■ The request
Restate each line of the listing exactly, without carrying over any pictures.

————

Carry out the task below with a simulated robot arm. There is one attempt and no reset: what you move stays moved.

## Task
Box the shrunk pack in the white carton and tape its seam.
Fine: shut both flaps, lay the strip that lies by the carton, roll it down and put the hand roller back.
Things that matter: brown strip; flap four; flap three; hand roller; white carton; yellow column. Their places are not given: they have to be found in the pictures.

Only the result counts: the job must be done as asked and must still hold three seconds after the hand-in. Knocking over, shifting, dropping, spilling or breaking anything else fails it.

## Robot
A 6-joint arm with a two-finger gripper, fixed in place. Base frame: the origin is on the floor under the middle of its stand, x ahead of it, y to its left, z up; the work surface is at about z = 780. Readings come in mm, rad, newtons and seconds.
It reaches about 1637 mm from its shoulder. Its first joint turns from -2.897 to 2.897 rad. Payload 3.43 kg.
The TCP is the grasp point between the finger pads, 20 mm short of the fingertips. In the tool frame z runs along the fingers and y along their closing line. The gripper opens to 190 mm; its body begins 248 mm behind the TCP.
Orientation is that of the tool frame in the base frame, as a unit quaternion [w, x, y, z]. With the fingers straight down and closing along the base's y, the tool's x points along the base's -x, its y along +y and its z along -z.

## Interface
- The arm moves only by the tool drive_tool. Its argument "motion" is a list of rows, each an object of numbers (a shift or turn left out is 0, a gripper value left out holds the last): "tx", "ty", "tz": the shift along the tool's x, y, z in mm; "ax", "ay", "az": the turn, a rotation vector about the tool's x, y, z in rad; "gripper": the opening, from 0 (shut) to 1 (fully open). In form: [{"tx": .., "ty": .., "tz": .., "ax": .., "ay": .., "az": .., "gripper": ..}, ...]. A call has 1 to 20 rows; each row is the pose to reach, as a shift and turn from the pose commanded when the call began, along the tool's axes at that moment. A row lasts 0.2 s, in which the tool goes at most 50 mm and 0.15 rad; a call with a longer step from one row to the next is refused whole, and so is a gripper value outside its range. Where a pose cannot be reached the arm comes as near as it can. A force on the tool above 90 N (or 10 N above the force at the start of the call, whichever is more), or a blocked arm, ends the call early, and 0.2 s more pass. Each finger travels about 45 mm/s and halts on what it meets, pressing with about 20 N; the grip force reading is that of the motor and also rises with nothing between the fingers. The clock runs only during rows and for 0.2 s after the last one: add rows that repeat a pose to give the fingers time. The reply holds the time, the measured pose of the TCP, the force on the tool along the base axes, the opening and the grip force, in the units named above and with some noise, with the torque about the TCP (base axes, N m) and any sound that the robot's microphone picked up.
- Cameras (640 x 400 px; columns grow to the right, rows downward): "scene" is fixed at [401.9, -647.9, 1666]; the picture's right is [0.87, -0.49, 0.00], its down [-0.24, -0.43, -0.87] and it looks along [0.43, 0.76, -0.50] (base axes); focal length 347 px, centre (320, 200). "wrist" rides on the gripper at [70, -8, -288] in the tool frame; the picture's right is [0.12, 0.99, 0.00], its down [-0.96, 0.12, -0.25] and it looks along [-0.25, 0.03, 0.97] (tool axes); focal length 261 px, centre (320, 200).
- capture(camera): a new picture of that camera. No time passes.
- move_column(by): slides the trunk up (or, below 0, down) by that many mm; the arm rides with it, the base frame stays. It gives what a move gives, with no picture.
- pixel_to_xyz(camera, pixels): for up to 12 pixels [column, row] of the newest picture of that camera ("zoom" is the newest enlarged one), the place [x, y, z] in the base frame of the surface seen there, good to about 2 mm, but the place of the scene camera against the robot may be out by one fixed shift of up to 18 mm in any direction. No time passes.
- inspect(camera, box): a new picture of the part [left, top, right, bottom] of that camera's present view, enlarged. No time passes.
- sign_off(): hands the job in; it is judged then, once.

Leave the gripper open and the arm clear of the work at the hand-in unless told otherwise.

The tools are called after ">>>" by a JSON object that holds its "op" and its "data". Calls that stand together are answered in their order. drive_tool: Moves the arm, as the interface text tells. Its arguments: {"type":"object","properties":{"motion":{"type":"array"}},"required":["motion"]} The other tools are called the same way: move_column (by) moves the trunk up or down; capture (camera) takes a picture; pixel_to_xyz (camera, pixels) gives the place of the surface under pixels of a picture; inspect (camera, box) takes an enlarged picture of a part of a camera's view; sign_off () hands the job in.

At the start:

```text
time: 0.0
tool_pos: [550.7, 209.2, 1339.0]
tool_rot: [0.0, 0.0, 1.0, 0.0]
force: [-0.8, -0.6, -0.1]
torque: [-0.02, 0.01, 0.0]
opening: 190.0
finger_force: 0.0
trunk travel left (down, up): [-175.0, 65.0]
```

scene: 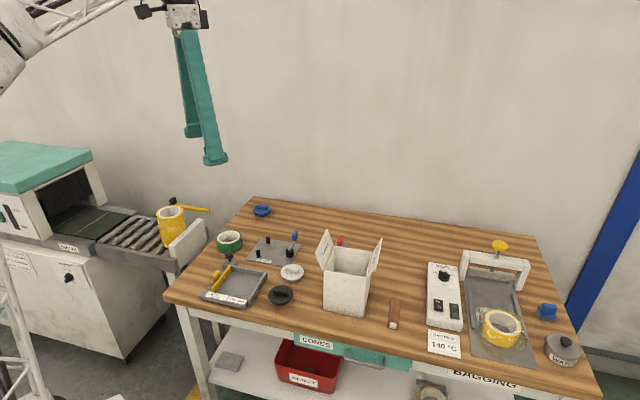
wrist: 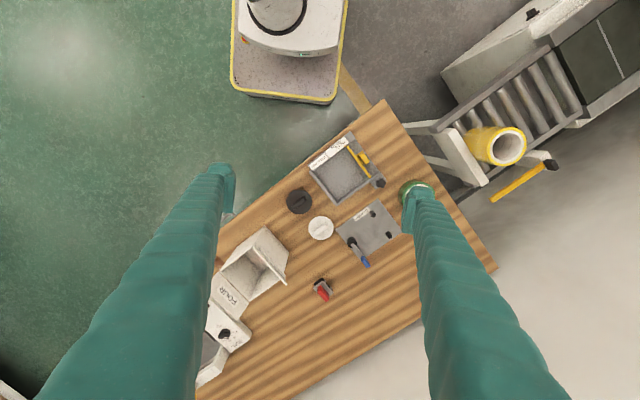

————

■ Finished task
Carry out the task below with a simulated robot arm. There is one attempt and no reset: what you move stays moved.

## Task
Box the shrunk pack in the white carton and tape its seam.
Fine: shut both flaps, lay the strip that lies by the carton, roll it down and put the hand roller back.
Things that matter: brown strip; flap four; flap three; hand roller; white carton; yellow column. Their places are not given: they have to be found in the pictures.

Only the result counts: the job must be done as asked and must still hold three seconds after the hand-in. Knocking over, shifting, dropping, spilling or breaking anything else fails it.

## Robot
A 6-joint arm with a two-finger gripper, fixed in place. Base frame: the origin is on the floor under the middle of its stand, x ahead of it, y to its left, z up; the work surface is at about z = 780. Readings come in mm, rad, newtons and seconds.
It reaches about 1637 mm from its shoulder. Its first joint turns from -2.897 to 2.897 rad. Payload 3.43 kg.
The TCP is the grasp point between the finger pads, 20 mm short of the fingertips. In the tool frame z runs along the fingers and y along their closing line. The gripper opens to 190 mm; its body begins 248 mm behind the TCP.
Orientation is that of the tool frame in the base frame, as a unit quaternion [w, x, y, z]. With the fingers straight down and closing along the base's y, the tool's x points along the base's -x, its y along +y and its z along -z.

## Interface
- The arm moves only by the tool drive_tool. Its argument "motion" is a list of rows, each an object of numbers (a shift or turn left out is 0, a gripper value left out holds the last): "tx", "ty", "tz": the shift along the tool's x, y, z in mm; "ax", "ay", "az": the turn, a rotation vector about the tool's x, y, z in rad; "gripper": the opening, from 0 (shut) to 1 (fully open). In form: [{"tx": .., "ty": .., "tz": .., "ax": .., "ay": .., "az": .., "gripper": ..}, ...]. A call has 1 to 20 rows; each row is the pose to reach, as a shift and turn from the pose commanded when the call began, along the tool's axes at that moment. A row lasts 0.2 s, in which the tool goes at most 50 mm and 0.15 rad; a call with a longer step from one row to the next is refused whole, and so is a gripper value outside its range. Where a pose cannot be reached the arm comes as near as it can. A force on the tool above 90 N (or 10 N above the force at the start of the call, whichever is more), or a blocked arm, ends the call early, and 0.2 s more pass. Each finger travels about 45 mm/s and halts on what it meets, pressing with about 20 N; the grip force reading is that of the motor and also rises with nothing between the fingers. The clock runs only during rows and for 0.2 s after the last one: add rows that repeat a pose to give the fingers time. The reply holds the time, the measured pose of the TCP, the force on the tool along the base axes, the opening and the grip force, in the units named above and with some noise, with the torque about the TCP (base axes, N m) and any sound that the robot's microphone picked up.
- Cameras (640 x 400 px; columns grow to the right, rows downward): "scene" is fixed at [401.9, -647.9, 1666]; the picture's right is [0.87, -0.49, 0.00], its down [-0.24, -0.43, -0.87] and it looks along [0.43, 0.76, -0.50] (base axes); focal length 347 px, centre (320, 200). "wrist" rides on the gripper at [70, -8, -288] in the tool frame; the picture's right is [0.12, 0.99, 0.00], its down [-0.96, 0.12, -0.25] and it looks along [-0.25, 0.03, 0.97] (tool axes); focal length 261 px, centre (320, 200).
- capture(camera): a new picture of that camera. No time passes.
- move_column(by): slides the trunk up (or, below 0, down) by that many mm; the arm rides with it, the base frame stays. It gives what a move gives, with no picture.
- pixel_to_xyz(camera, pixels): for up to 12 pixels [column, row] of the newest picture of that camera ("zoom" is the newest enlarged one), the place [x, y, z] in the base frame of the surface seen there, good to about 2 mm, but the place of the scene camera against the robot may be out by one fixed shift of up to 18 mm in any direction. No time passes.
- inspect(camera, box): a new picture of the part [left, top, right, bottom] of that camera's present view, enlarged. No time passes.
- sign_off(): hands the job in; it is judged then, once.

Leave the gripper open and the arm clear of the work at the hand-in unless told otherwise.

The tools are called after ">>>" by a JSON object that holds its "op" and its "data". Calls that stand together are answered in their order. drive_tool: Moves the arm, as the interface text tells. Its arguments: {"type":"object","properties":{"motion":{"type":"array"}},"required":["motion"]} The other tools are called the same way: move_column (by) moves the trunk up or down; capture (camera) takes a picture; pixel_to_xyz (camera, pixels) gives the place of the surface under pixels of a picture; inspect (camera, box) takes an enlarged picture of a part of a camera's view; sign_off () hands the job in.

At the start:

```text
time: 0.0
tool_pos: [550.7, 209.2, 1339.0]
tool_rot: [0.0, 0.0, 1.0, 0.0]
force: [-0.8, -0.6, -0.1]
torque: [-0.02, 0.01, 0.0]
opening: 190.0
finger_force: 0.0
trunk travel left (down, up): [-175.0, 65.0]
```

scene: 
wrist: 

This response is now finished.